The last couple of weeks have been spent looking for land to set up the African Moringa and Permaculture Project (AMPP) headquarters. I found the spot and have embarked on the treacherous waters of land acquisition in Malawi. The plot I found has not been used for 35 years for anything other than occasionally baking some bricks. We are not displacing anyone or interrupting any human activity by setting up shop here. You would think then that the process would be simple and that maybe just maybe the arrival of an organisation whose motive it is to work with and for the local community, would be met with an overwhelming feeling of positivity and good cheer. This was not my overwhelming feeling.
Instead the phrase “give me money”, all too common in Malawi, was heard at every turn. For those who might read this and have not been to Malawi, I should qualify my obvious displeasure at hearing it again and again. This is a desperately poor country. Consistently ranked as one of the poorest in the world by such organisations as the World Bank and the IMF. Many people might think that it is to be expected that people should beg but it was not always like this. When the civil war in Mozambique raged, refugees poured into Malawi and of course hot on their heals came the hordes of aid workers. Aid workers are generally compassionate and generous people. It was natural for them, when faced with poverty, to handout money and gifts left and right. It’s hard to begrudge them for doing so. And yet I do.
Many Malawians, particularly in rural areas, have now come to associate foreigners with handouts. This has lead to “give me money” almost entirely replacing “hello” in many areas. For someone like me who is setting up an organisation that will be based here and will give people the necessary skills and knowledge to provide for themselves for the long term, handouts are anathema. AMPP absolutely cannot start life in this community being viewed as the local cash cow. We want to restore people’s pride in their work and in their village, banishing the ghost of malnutrition and hunger to annals of history in the process.
But here’s the catch. People are hungry now. Not tomorrow or the next year, now. Telling them you will give them skills that could change their lives in the long term yields reactions ranging from mild enthusiasm to blank stares closely followed by “I cannot feed my family”. How do you refuse money to someone who cannot feed his family when you have been driving around spending a small fortune on fuel?
As a Londoner I am not unused to begging. It’s on Tv whenever savethechildren or oxfam come out with a new ad and we come across it in the streets occasionally too. My first thought in the first instance is to change channel or avert my eyes, it’s horrific but it’s also incredibly unfair to guilt trip me into reacting to it. In the streets of London when someone comes up to you and says “I need 50p to get home on the next bus, please help” my first thought is “No. He’s full of it and will probably spend it on booze.” Perhaps these reactions are unfair, I don’t know.
In Malawi it is very real, especially in person. But there’s another catch. Sometimes it isn’t.
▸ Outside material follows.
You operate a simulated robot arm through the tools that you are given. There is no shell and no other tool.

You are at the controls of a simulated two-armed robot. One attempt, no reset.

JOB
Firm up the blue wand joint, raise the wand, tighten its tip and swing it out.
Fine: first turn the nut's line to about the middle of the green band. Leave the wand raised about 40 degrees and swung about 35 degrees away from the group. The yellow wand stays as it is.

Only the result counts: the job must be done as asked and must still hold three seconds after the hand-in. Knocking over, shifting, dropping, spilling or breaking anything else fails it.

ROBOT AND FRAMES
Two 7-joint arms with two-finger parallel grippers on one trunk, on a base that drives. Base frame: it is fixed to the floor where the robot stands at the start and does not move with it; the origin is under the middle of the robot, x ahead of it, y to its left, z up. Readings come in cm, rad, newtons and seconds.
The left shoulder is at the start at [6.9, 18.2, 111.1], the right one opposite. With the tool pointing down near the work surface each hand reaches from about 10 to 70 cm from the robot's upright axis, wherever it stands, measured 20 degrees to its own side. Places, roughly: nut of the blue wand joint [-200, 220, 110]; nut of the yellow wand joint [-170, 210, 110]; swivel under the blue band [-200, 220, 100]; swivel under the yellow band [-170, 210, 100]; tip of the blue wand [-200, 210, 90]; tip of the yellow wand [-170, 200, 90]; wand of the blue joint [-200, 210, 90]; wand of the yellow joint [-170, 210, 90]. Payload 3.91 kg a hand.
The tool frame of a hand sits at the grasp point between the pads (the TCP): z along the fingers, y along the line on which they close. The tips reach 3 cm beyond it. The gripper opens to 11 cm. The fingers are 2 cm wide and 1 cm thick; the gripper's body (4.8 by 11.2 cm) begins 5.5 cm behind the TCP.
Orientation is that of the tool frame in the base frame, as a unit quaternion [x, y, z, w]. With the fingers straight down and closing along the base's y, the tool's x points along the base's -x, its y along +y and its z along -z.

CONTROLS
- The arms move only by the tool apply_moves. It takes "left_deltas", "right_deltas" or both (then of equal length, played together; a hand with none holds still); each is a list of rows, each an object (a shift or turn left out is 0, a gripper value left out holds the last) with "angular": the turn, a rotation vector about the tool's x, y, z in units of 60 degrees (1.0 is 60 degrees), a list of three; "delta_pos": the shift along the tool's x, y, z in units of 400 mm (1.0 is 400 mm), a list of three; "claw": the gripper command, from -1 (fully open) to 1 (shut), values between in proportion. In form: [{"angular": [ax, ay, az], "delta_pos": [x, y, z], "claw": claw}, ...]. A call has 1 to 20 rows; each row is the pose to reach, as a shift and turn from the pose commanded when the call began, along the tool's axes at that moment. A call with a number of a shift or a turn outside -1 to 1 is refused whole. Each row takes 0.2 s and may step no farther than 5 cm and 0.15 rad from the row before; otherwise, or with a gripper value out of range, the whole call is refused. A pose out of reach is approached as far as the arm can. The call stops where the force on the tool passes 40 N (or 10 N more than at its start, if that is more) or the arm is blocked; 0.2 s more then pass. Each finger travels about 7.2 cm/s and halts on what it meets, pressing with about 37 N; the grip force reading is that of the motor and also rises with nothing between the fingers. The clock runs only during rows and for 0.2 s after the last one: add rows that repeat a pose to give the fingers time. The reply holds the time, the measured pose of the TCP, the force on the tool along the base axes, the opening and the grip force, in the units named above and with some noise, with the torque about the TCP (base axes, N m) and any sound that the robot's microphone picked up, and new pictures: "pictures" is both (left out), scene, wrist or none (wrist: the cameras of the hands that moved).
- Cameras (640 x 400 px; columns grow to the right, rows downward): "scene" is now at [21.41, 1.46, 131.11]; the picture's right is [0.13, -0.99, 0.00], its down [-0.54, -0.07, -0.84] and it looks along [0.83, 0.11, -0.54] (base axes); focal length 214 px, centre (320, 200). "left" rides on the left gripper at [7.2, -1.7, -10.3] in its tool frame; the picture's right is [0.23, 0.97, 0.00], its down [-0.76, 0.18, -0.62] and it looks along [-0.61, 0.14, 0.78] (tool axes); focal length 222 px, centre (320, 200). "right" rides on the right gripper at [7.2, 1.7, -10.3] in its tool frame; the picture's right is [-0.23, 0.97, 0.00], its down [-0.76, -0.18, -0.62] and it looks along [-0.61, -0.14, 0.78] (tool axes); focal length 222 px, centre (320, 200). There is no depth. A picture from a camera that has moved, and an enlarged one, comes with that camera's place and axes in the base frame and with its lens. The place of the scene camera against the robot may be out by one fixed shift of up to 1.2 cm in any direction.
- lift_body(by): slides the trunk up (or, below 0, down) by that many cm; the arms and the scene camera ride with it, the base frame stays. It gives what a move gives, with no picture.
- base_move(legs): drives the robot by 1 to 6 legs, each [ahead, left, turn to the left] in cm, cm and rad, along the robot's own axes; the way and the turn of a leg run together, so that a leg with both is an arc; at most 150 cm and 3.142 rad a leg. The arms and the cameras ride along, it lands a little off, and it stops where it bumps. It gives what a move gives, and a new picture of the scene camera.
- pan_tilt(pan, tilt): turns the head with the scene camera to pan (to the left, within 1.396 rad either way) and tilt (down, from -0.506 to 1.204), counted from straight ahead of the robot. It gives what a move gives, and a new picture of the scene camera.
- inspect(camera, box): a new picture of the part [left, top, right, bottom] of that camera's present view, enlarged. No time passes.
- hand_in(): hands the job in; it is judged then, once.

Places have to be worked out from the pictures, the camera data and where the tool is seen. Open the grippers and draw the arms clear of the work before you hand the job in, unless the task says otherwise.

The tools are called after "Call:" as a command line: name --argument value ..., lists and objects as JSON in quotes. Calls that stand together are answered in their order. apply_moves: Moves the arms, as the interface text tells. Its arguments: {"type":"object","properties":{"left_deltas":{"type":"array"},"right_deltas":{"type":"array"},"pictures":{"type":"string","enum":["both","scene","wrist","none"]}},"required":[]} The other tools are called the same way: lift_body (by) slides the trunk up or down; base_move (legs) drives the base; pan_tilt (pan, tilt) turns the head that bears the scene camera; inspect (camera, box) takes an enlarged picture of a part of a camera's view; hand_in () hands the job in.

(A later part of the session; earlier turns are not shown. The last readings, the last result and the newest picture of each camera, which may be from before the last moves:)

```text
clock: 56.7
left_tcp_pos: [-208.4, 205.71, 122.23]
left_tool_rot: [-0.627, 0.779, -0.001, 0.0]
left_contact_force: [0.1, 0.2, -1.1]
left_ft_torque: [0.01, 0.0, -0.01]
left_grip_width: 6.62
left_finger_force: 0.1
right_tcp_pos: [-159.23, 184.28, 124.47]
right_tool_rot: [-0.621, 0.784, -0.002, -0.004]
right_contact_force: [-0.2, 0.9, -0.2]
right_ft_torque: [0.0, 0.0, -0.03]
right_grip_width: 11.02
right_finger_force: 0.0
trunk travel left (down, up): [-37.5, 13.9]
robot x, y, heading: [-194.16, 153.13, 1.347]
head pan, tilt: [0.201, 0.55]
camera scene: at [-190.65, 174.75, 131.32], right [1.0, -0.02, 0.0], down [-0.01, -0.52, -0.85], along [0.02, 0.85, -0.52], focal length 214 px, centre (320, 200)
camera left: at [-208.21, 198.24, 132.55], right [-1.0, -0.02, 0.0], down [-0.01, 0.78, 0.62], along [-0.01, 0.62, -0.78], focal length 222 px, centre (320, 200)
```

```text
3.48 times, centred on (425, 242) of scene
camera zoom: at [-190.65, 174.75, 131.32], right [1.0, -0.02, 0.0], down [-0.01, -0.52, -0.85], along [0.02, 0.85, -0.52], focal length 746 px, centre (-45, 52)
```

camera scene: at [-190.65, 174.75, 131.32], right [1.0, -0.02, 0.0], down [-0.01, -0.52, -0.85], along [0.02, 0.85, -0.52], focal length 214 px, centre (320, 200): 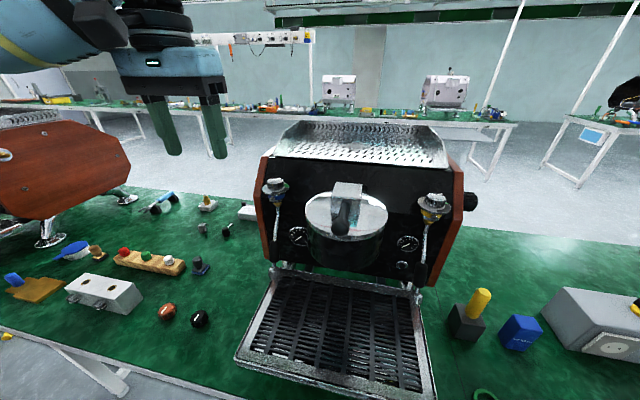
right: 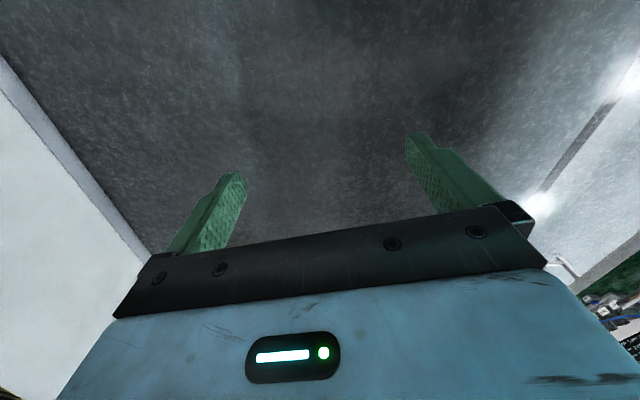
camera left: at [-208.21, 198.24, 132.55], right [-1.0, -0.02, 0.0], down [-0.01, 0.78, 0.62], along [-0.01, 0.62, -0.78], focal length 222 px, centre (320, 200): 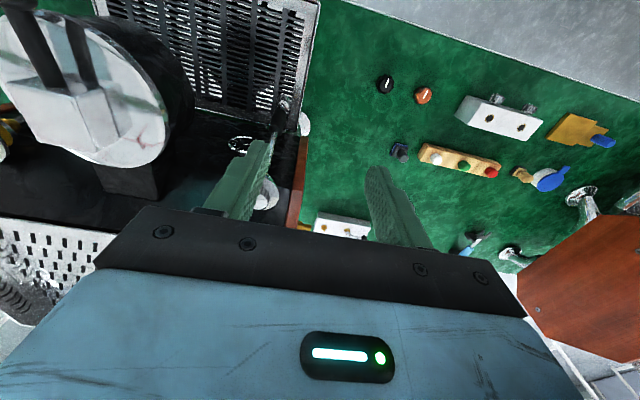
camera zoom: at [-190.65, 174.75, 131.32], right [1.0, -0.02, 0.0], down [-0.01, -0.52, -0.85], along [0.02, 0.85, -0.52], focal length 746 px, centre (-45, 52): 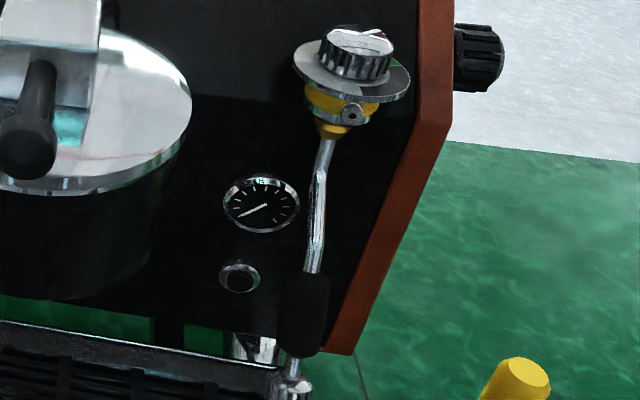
The family AMPP is buying land from said the same thing to me: “we need the money now, we have no food.” Fine, I said, I’ll pay you an advance now but cannot give you the whole amount until I have the paperwork assuring me that AMPP owns the land. This advance, all I had with me at the time, would have been enough to feed a family of four for ten days, by which time I would probably have paid the full amount for the land. Much to my surprise they said no. How then am I supposed to believe that they genuinely need the money for food now? How do I distinguish between those who desperately do need the money and those who are just using it as a line to real you in?
And then there’s the chief. We call the chief the Traditional Authority or TA, as a way to explain it to our western minds. I was told before my meeting that this was a good chief, compared to others and that I am lucky to be dealing with him. This so called “good chief” was present when people in the village asked me for money to feed their families. He was present also when a man asked me for money to mend his bike so that he could get back to his family. The chief said nothing and barely even looked at them. He then demanded enough money from me to feed a family of four for two weeks, just for his own lunch and to satisfy his ego. I got the distinct impression that the unspoken threat here was that if I didn’t do this he would not sign the papers selling AMPP the land. I paid him.
I don’t know what the correct behaviour is in all these cases or whether there even is an answer. The whole experience left me feeling awful and certain that I had done the wrong thing, yet utterly unsure as to what the right action was. I’ll keep going and, with luck and hard work, AMPP will successfully meet its goals by eradicating malnutrition and hunger in its area of influence. Maybe then I’ll have some answers to the questions posed by the experiences I have related here.